Generally, they’re gripping, and fairly hard at that, though the weight takes over eventually and if you’re a little too keen on the throttle the GC is more likely to wash gently wide than push the tail out. It does handle bumps well though. The structure feels stiff, and only over particularly uneven surfaces did its composure waver, even in Sport, as the dampers tried to contain the car’s weight.

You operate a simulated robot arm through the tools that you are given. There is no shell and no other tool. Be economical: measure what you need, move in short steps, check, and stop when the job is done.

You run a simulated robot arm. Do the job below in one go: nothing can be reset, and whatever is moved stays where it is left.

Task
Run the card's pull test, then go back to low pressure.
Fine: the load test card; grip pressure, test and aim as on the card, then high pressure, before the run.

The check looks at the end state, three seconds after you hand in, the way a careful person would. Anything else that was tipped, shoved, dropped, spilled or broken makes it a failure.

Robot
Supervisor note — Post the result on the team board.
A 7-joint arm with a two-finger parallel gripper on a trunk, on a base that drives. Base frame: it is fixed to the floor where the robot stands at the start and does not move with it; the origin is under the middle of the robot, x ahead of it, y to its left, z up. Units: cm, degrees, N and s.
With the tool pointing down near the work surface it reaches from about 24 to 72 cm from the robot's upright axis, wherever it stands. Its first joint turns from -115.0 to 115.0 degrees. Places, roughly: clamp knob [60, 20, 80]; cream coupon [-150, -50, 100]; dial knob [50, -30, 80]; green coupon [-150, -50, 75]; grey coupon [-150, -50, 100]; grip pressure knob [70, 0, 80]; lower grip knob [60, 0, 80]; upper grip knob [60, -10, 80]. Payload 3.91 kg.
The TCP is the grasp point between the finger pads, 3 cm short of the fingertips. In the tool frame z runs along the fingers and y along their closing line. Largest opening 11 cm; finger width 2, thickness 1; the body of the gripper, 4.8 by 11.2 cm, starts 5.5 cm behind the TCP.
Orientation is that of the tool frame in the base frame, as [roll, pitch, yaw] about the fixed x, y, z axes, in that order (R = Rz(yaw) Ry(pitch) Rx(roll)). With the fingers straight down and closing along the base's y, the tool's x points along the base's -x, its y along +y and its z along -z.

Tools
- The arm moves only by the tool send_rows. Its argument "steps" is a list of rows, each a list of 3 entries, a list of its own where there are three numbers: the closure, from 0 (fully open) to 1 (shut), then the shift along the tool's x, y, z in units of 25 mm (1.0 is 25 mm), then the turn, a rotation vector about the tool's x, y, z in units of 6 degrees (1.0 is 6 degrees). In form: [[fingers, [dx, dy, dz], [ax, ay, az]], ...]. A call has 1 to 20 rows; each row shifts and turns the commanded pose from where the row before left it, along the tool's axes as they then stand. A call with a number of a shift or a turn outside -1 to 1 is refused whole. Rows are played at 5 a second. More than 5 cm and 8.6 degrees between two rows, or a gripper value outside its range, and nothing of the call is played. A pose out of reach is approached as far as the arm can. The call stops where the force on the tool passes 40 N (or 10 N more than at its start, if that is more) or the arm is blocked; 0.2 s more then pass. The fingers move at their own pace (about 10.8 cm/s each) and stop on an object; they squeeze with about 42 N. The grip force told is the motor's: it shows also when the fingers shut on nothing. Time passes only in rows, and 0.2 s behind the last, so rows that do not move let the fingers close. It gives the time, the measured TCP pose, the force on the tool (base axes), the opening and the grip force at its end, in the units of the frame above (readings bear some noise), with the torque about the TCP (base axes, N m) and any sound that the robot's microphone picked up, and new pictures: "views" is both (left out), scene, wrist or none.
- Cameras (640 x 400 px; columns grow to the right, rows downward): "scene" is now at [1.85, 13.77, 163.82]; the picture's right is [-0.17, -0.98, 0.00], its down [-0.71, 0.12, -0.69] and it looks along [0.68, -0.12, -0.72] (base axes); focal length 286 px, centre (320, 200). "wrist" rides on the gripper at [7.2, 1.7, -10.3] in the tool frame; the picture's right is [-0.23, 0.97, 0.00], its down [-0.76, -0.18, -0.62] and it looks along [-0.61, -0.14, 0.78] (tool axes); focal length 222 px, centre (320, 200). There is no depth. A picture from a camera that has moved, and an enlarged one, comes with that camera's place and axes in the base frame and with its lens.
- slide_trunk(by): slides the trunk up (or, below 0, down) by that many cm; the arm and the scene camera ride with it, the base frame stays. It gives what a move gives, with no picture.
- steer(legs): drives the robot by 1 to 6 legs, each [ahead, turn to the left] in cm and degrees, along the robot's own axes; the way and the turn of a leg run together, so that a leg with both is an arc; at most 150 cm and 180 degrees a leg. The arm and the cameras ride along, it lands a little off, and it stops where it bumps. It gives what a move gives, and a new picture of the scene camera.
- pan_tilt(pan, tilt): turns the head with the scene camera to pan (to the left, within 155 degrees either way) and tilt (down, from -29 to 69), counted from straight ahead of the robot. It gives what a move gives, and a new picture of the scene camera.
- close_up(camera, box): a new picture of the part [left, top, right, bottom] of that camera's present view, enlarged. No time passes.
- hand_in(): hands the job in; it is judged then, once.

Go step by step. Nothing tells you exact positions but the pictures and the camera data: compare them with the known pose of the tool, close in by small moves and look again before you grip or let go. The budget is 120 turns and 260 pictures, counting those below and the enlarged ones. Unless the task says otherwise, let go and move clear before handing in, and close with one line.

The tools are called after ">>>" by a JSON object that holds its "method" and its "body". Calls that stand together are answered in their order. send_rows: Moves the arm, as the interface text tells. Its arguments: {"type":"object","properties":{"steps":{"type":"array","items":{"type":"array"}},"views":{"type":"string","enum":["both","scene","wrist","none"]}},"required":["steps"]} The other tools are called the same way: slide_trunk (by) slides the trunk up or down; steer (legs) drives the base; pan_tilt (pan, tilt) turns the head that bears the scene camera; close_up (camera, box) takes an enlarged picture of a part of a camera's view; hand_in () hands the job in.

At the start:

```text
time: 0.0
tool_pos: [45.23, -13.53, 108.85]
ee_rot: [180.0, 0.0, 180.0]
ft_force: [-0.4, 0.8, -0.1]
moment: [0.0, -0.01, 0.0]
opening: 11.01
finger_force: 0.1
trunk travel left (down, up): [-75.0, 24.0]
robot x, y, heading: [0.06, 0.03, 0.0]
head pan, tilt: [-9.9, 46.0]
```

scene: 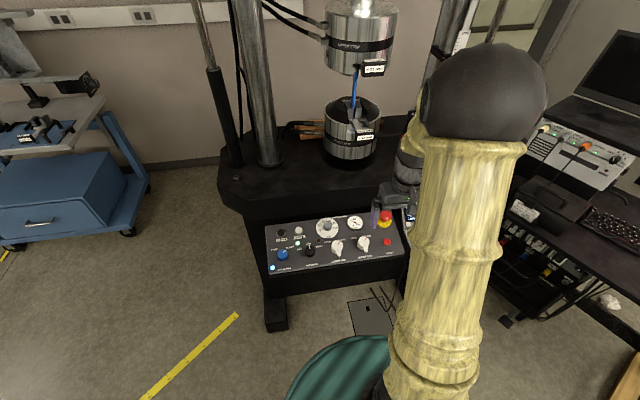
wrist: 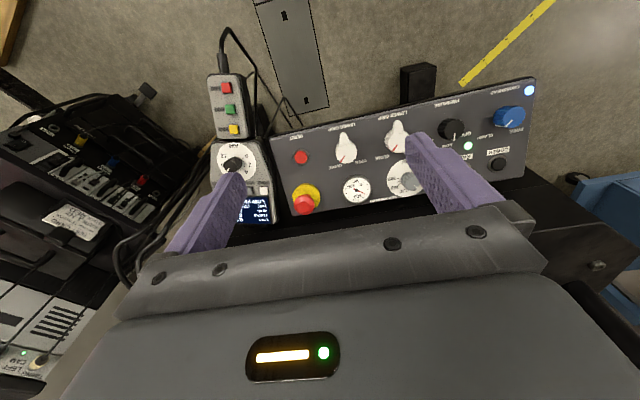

Ultimately you’d still have more fun in something smaller, lighter and more pointy, but in six-cylinder, rear-wheel drive form, the 8-series Gran Coupe strikes a well-judged balance between driver engagement and GT-like comfort.
Price and rivals
BMW has released pricing for the entire Gran Coupe range, comprises three models at launch: the $87,700 840i driven here, the $123,595 M850i xDrive, and for diesel buyers, the 840d xDrive at $101,075.
With an M8 Gran Coupe also on the way it’s hard to imagine why you might spend almost a hundred grand for the M850i, particularly when the 840i already performs well. You’re more likely to be tempted out of a BMW entirely – into Audi’s new S7 Sportback TDI for instance, at around $86,000, or the smooth operator that is Mercedes-AMG’s CLS 53 4Matic – hybrid assistance, seven tenths quicker to 100kph than the 840i GC, and priced within a few choice options at $94,308.
What’s great is that all the cars here go about things in a slightly different way. The Mercedes has a fluid, sophisticated feel with a great cabin and smooth powertrain. The Audi’s diesel delivers effortless performance and its four-wheel steering gives it great agility, while the BMW is perhaps the most traditional driver’s car of the group.